Polymer/Transparent Electrode Interface Studies with Applications for Organic Solar Cells

The field of organic photovoltaics continues to progress through a combination of improved materials selection and a deeper understanding of operational mechanisms. We contribute to advances in both areas through study of the interface between the semiconducting polymer and the transparent electrode. This interface is the site of charge injection and extraction, and this thesis specifically focuses upon nanoscale modification of interfacial properties resulting in measurable changes in bulk device performance and ultimately leading to a deepened understanding of device operation.;The polymer / transparent electrode interface is modified through use of phosphonic acid self-assembled monolayers (PA SAMs).

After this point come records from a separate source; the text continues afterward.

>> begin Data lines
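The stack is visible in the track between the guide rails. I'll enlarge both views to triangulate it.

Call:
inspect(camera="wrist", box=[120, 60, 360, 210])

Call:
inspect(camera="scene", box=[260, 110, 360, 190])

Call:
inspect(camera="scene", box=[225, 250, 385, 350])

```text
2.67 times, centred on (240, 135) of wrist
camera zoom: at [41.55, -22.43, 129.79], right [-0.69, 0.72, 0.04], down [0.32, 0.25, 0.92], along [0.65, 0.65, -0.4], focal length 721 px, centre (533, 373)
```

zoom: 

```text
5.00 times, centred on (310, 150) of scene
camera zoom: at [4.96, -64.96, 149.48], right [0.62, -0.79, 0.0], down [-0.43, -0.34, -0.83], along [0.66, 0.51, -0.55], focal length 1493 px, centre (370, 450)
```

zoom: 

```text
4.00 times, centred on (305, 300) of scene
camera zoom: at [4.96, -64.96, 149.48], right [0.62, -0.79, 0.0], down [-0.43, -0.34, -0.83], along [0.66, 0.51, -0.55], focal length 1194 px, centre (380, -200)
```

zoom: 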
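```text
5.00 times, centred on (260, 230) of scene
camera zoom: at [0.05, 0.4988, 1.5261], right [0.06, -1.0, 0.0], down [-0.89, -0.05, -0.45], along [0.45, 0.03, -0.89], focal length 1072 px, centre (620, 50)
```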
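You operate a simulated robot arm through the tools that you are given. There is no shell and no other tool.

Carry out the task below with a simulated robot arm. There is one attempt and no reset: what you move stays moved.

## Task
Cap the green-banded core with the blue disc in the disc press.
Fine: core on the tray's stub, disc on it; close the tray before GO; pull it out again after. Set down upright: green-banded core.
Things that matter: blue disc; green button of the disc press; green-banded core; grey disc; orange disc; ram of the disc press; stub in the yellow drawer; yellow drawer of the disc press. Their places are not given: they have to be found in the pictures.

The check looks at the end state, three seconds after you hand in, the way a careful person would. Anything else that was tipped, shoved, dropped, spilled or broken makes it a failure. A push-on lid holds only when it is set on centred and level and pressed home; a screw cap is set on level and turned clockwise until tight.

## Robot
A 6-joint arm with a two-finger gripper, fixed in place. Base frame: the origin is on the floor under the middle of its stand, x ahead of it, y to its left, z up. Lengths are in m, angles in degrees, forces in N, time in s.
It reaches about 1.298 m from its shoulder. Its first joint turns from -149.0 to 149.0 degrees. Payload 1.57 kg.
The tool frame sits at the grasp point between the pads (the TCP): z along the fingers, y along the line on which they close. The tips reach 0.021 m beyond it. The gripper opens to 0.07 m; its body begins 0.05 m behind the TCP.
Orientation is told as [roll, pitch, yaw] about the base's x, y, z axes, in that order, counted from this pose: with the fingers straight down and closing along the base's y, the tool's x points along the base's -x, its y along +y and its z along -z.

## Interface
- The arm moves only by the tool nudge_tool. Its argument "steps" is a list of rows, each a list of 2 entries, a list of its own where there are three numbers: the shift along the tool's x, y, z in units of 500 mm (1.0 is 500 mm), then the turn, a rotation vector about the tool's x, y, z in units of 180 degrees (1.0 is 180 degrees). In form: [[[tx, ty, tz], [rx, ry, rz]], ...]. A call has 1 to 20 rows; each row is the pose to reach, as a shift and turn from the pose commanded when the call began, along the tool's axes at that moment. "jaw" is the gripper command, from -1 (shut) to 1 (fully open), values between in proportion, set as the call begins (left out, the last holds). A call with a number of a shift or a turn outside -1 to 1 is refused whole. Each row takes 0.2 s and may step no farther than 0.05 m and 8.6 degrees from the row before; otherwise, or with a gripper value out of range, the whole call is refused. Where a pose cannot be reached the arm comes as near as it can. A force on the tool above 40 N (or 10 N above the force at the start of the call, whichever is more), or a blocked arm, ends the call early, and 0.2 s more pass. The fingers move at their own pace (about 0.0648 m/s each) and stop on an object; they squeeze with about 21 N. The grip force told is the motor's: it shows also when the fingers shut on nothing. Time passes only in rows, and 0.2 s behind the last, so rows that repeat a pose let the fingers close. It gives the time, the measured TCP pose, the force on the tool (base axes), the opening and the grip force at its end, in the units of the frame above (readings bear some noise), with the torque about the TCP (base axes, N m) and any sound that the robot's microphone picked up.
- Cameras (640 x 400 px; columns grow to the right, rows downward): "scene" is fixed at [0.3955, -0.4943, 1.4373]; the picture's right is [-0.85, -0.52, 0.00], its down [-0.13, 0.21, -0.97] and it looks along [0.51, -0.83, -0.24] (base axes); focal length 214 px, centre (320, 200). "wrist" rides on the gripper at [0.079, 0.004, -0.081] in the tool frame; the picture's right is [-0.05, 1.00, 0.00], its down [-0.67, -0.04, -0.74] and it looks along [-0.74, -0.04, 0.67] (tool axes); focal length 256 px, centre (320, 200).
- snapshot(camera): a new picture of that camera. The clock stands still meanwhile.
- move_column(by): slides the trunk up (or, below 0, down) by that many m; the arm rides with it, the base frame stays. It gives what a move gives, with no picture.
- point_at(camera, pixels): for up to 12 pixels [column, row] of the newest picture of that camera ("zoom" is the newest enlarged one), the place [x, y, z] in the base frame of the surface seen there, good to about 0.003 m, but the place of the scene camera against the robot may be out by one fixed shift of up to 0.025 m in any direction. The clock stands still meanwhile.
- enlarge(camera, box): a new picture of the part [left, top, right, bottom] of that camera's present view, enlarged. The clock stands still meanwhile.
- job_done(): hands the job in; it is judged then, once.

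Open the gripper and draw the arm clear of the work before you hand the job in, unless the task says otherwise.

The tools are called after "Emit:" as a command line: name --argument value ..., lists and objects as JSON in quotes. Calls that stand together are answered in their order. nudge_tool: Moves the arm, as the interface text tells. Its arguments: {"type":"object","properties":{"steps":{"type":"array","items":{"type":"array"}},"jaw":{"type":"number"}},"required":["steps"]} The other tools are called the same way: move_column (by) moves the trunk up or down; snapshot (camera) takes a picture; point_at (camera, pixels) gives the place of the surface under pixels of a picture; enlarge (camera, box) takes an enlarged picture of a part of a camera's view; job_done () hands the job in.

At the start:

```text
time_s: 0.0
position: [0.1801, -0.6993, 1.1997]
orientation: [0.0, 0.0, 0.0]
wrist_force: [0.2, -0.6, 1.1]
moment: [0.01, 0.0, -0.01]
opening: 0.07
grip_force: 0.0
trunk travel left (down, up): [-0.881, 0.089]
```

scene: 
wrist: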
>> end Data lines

Using micro-contact printing, we deposit PA SAMs and spatially modulate the work function of the transparent conductive oxide, indium tin oxide (ITO). The contact potential difference on and off the SAM shows strong contrast and high resolution despite only sub-nanometer variations in topography. We incorporate the patterned ITO into a light-emitting diode as a way to visually confirm changes in charge injection resulting from changes in ITO work function. The patterned electroluminescence is stronger in regions where the SAM is present, indicating locally improved charge injection.;We also use monolayers of PA SAMs (on the order of ~ 1nm thick) to modify the work function of the hole-extracting contact, ITO, in polymer/fullerene bulk heterojunction solar cells. We observe a linear dependence of the open-circuit voltage of these organic photovoltaic devices on the modified ITO work function when using a donor polymer with a deep-lying highest-occupied molecular orbital (HOMO). We measure charge carrier lifetimes using transient photovoltage and charge extraction in a series of SAM-modified devices. As expected, these measurements show systematically longer carrier lifetimes in devices with higher open-circuit voltages; however, the trends provide useful distinctions between different hypotheses of how transient photovoltage decays might be controlled by surface chemistry. We interpret our results as being consistent with changes in band-bending at the ITO/bulk heterojunction interface which have the net result of altering the internal electric field to help prevent electrons in fullerene domains from recombining at the hole-extracting electrode.